The Howard County school board made significant cuts from Superintendent Michael Martirano’s budget out of concern that the resources he says are necessary are beyond the county’s means. County Executive Calvin Ball says even the reduced request is “a big challenge … to fund without significantly raising taxes or cutting other critical services.”
The Harford County school board voted this week to add $5 million to Superintendent Sean Bulson’s spending proposal in an effort to restore some of the 179 educational positions he would have cut in an effort to balance the budget. Even if County Executive Barry Glassman approves it — no sure thing — more than 100 positions will be lost, meaning larger class sizes and fewer programs.
Carroll County’s school board just approved their first budget in more than 10 years that doesn't cut spending, but county commissioners have already expressed some skepticism about whether the county can afford both teacher raises and the 29 new positions Superintendent Steve Lockard requested. The system has lost 375 employees since fiscal 2008.

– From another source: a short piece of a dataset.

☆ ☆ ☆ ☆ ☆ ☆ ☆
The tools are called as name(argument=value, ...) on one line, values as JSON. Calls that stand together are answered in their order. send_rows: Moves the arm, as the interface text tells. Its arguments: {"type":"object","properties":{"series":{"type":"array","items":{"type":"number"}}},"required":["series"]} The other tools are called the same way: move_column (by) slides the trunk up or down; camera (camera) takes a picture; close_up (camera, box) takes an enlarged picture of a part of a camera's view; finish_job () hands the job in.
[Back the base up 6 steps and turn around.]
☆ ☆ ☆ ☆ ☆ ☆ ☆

Anne Arundel County Superintendent George Arlotto believes the county needs to add 201 more teachers, plus additional social workers, guidance counselors, psychologists and special education assistants. School board members are expected to add even more to the budget for programs constituents requested during last year’s campaigns, and County Executive Steuart Pittman, who also campaigned on increasing education funding, is set to engage county residents in a conversation about spending priorities — and the possibility of new revenues. Accomplishing that may require an end-run around Arundel’s tax cap.
Most of the conversation about increased school funding that has accompanied the findings of the Kirwan Commission has centered on Baltimore City, and for good reason. Its needs are far more profound than any other jurisdiction — for example, it has nearly as many students in schools with extreme concentrations of poverty (more than 80 percent eligibility for free- and reduced-price meals) as the rest of the state put together. But the struggle to provide the adequate education Maryland’s constitution requires for all students isn’t just a Baltimore problem. Increasingly, the suburbs are having a hard time keeping up with their needs — and in some cases, notably Harford, they are at risk of regressing.
The General Assembly is working on taking some preliminary steps to implement the Kirwan recommendations even in advance of its finalization of new funding formulas, which is expected this fall. Among the goals for the year are increased support for special education students, grants to address concentrations of poverty, matching funds for teacher raises and start-up funding for an oversight board to provide accountability for the new spending. That means finding about $125 million more than Gov. Larry Hogan set aside for enhanced school funding in next year’s budget — not easy, but doable.
Things get much harder after that, though. Full implementation of Kirwan would mean an increase in education spending over current levels of $3.8 billion a year a decade from now, a tab that would be split between the state and local governments in a manner yet to be determined.
It should be clear by now that local governments’ capacity to support education is tapped out under current fiscal realities. The state is not in much better shape. Though Governor Hogan was able to balance his fiscal 2020 budget proposal with little difficulty, his budget department is predicting a nearly $6 billion gap between available revenues and projected spending over the subsequent four years.